Der Anschlag von Halle/ S. zeigt: Antisemitismus tötet! Im Gedenken an die Opfer der Kasseler Pogromnacht: In dieser Stadt ist kein Platz für Antisemitismus und Rassismus!

Mit dem Gedenkgang soll durch eine Verortung von Geschichte die Erinnerung an Verfolgung und faschistischen Terror für heutige Generationen lebendig gehalten und gleichzeitig ein Signal gegen Neofaschismus und Antisemitismus heute gesetzt werden. Bei diesem antifaschistischen Stadtrundgang werden historische Orte der antisemitischen Verfolgung und Gedenkorte gegen Ausgrenzung aufgesucht.

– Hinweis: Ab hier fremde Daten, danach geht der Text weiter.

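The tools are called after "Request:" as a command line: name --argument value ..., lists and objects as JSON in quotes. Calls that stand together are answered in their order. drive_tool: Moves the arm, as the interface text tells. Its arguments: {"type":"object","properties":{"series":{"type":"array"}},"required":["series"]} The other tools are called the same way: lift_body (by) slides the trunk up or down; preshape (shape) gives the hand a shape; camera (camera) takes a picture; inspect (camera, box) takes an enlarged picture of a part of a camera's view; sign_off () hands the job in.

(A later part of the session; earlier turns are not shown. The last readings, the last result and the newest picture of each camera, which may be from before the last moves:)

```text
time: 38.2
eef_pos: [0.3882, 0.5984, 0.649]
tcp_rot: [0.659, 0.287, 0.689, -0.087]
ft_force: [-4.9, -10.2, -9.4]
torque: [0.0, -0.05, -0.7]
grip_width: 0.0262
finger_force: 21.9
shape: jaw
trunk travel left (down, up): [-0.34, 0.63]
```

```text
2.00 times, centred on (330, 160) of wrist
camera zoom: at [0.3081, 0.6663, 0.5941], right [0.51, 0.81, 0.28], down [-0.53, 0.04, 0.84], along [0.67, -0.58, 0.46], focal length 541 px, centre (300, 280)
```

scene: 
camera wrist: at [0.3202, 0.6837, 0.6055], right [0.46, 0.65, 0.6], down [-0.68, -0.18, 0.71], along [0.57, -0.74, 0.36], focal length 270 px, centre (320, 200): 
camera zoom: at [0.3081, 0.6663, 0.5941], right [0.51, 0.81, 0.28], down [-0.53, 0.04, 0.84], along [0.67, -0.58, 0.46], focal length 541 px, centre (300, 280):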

Gedenkkundgebung und Mahngang

Von der ehemaligen Synagoge zum Aschrott-Brunnen (Rathaus)

Donnerstag, den 7.November 2019,

Beginn: 16.30 Uhr

Treffpunkt: Gedenktafel für die ehemalige Synagoge,Untere Königstraße (gegenüber Hauptpost) anschließend Mahngang auf den Spuren der Ausgrenzung, Verfolgung und Deportation (mit historischen Erläuterungen)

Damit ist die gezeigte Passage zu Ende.